Exercise details >> Retype everything in the listing, leaving each line exactly as it is.

************

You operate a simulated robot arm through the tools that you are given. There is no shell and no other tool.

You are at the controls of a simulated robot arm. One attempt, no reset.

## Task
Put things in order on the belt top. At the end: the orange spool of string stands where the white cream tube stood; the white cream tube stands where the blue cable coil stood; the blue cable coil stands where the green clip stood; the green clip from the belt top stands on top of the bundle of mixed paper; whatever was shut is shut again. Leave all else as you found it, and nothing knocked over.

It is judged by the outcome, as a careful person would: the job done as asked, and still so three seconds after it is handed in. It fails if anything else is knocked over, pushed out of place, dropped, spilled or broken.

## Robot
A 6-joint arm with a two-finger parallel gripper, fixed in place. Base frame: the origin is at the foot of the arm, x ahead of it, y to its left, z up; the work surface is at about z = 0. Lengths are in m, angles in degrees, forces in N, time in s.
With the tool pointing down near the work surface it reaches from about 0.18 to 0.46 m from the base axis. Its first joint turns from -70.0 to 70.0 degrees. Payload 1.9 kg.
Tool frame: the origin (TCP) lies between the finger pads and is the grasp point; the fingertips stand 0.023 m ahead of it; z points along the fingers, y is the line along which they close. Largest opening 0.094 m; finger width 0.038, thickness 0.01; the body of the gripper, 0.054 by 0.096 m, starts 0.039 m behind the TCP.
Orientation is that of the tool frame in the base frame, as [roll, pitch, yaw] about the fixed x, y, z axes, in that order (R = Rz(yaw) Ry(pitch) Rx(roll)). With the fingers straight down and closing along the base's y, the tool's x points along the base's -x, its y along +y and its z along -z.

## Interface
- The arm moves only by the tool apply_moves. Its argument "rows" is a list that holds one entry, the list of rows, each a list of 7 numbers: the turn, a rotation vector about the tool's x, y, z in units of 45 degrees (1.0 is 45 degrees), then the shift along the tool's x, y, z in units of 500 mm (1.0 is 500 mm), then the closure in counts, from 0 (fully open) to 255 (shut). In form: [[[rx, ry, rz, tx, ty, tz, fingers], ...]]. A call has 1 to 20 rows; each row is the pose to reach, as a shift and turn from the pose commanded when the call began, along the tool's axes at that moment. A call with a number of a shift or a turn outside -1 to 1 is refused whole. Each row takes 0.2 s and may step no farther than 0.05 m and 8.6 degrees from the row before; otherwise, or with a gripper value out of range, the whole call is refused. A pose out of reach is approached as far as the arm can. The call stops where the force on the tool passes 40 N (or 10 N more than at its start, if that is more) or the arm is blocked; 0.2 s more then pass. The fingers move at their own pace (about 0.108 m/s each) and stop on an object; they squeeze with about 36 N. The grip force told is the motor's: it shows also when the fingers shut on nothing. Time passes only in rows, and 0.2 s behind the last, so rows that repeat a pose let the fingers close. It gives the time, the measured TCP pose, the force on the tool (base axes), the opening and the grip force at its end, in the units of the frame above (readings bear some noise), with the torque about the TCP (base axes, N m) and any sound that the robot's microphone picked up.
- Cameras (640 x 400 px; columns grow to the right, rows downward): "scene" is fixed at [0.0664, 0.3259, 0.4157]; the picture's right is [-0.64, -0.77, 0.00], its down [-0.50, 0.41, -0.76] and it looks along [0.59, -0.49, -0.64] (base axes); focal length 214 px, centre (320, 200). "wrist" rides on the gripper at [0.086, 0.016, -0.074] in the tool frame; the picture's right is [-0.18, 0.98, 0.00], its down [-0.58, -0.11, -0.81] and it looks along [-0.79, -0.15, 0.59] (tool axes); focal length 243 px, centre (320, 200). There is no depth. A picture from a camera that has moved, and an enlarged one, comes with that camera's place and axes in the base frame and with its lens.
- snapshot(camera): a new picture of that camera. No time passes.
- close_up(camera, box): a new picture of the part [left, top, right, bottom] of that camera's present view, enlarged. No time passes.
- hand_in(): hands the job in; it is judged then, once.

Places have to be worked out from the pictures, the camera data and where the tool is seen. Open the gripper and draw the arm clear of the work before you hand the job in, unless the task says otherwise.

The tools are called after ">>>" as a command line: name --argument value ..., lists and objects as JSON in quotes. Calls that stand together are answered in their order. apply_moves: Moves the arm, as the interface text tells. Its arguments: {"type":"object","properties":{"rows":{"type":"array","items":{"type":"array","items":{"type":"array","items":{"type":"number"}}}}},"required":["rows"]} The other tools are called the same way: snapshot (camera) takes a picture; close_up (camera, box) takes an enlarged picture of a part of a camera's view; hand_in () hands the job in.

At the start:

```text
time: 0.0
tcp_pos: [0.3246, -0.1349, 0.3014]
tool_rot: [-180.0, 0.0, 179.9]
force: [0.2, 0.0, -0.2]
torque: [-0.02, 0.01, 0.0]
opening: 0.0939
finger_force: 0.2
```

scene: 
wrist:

************

Response to this task >>
You operate a simulated robot arm through the tools that you are given. There is no shell and no other tool.

You are at the controls of a simulated robot arm. One attempt, no reset.

## Task
Put things in order on the belt top. At the end: the orange spool of string stands where the white cream tube stood; the white cream tube stands where the blue cable coil stood; the blue cable coil stands where the green clip stood; the green clip from the belt top stands on top of the bundle of mixed paper; whatever was shut is shut again. Leave all else as you found it, and nothing knocked over.

It is judged by the outcome, as a careful person would: the job done as asked, and still so three seconds after it is handed in. It fails if anything else is knocked over, pushed out of place, dropped, spilled or broken.

## Robot
A 6-joint arm with a two-finger parallel gripper, fixed in place. Base frame: the origin is at the foot of the arm, x ahead of it, y to its left, z up; the work surface is at about z = 0. Lengths are in m, angles in degrees, forces in N, time in s.
With the tool pointing down near the work surface it reaches from about 0.18 to 0.46 m from the base axis. Its first joint turns from -70.0 to 70.0 degrees. Payload 1.9 kg.
Tool frame: the origin (TCP) lies between the finger pads and is the grasp point; the fingertips stand 0.023 m ahead of it; z points along the fingers, y is the line along which they close. Largest opening 0.094 m; finger width 0.038, thickness 0.01; the body of the gripper, 0.054 by 0.096 m, starts 0.039 m behind the TCP.
Orientation is that of the tool frame in the base frame, as [roll, pitch, yaw] about the fixed x, y, z axes, in that order (R = Rz(yaw) Ry(pitch) Rx(roll)). With the fingers straight down and closing along the base's y, the tool's x points along the base's -x, its y along +y and its z along -z.

## Interface
- The arm moves only by the tool apply_moves. Its argument "rows" is a list that holds one entry, the list of rows, each a list of 7 numbers: the turn, a rotation vector about the tool's x, y, z in units of 45 degrees (1.0 is 45 degrees), then the shift along the tool's x, y, z in units of 500 mm (1.0 is 500 mm), then the closure in counts, from 0 (fully open) to 255 (shut). In form: [[[rx, ry, rz, tx, ty, tz, fingers], ...]]. A call has 1 to 20 rows; each row is the pose to reach, as a shift and turn from the pose commanded when the call began, along the tool's axes at that moment. A call with a number of a shift or a turn outside -1 to 1 is refused whole. Each row takes 0.2 s and may step no farther than 0.05 m and 8.6 degrees from the row before; otherwise, or with a gripper value out of range, the whole call is refused. A pose out of reach is approached as far as the arm can. The call stops where the force on the tool passes 40 N (or 10 N more than at its start, if that is more) or the arm is blocked; 0.2 s more then pass. The fingers move at their own pace (about 0.108 m/s each) and stop on an object; they squeeze with about 36 N. The grip force told is the motor's: it shows also when the fingers shut on nothing. Time passes only in rows, and 0.2 s behind the last, so rows that repeat a pose let the fingers close. It gives the time, the measured TCP pose, the force on the tool (base axes), the opening and the grip force at its end, in the units of the frame above (readings bear some noise), with the torque about the TCP (base axes, N m) and any sound that the robot's microphone picked up.
- Cameras (640 x 400 px; columns grow to the right, rows downward): "scene" is fixed at [0.0664, 0.3259, 0.4157]; the picture's right is [-0.64, -0.77, 0.00], its down [-0.50, 0.41, -0.76] and it looks along [0.59, -0.49, -0.64] (base axes); focal length 214 px, centre (320, 200). "wrist" rides on the gripper at [0.086, 0.016, -0.074] in the tool frame; the picture's right is [-0.18, 0.98, 0.00], its down [-0.58, -0.11, -0.81] and it looks along [-0.79, -0.15, 0.59] (tool axes); focal length 243 px, centre (320, 200). There is no depth. A picture from a camera that has moved, and an enlarged one, comes with that camera's place and axes in the base frame and with its lens.
- snapshot(camera): a new picture of that camera. No time passes.
- close_up(camera, box): a new picture of the part [left, top, right, bottom] of that camera's present view, enlarged. No time passes.
- hand_in(): hands the job in; it is judged then, once.

Places have to be worked out from the pictures, the camera data and where the tool is seen. Open the gripper and draw the arm clear of the work before you hand the job in, unless the task says otherwise.

The tools are called after ">>>" as a command line: name --argument value ..., lists and objects as JSON in quotes. Calls that stand together are answered in their order. apply_moves: Moves the arm, as the interface text tells. Its arguments: {"type":"object","properties":{"rows":{"type":"array","items":{"type":"array","items":{"type":"array","items":{"type":"number"}}}}},"required":["rows"]} The other tools are called the same way: snapshot (camera) takes a picture; close_up (camera, box) takes an enlarged picture of a part of a camera's view; hand_in () hands the job in.

At the start:

```text
time: 0.0
tcp_pos: [0.3246, -0.1349, 0.3014]
tool_rot: [-180.0, 0.0, 179.9]
force: [0.2, 0.0, -0.2]
torque: [-0.02, 0.01, 0.0]
opening: 0.0939
finger_force: 0.2
```

scene: 
wrist:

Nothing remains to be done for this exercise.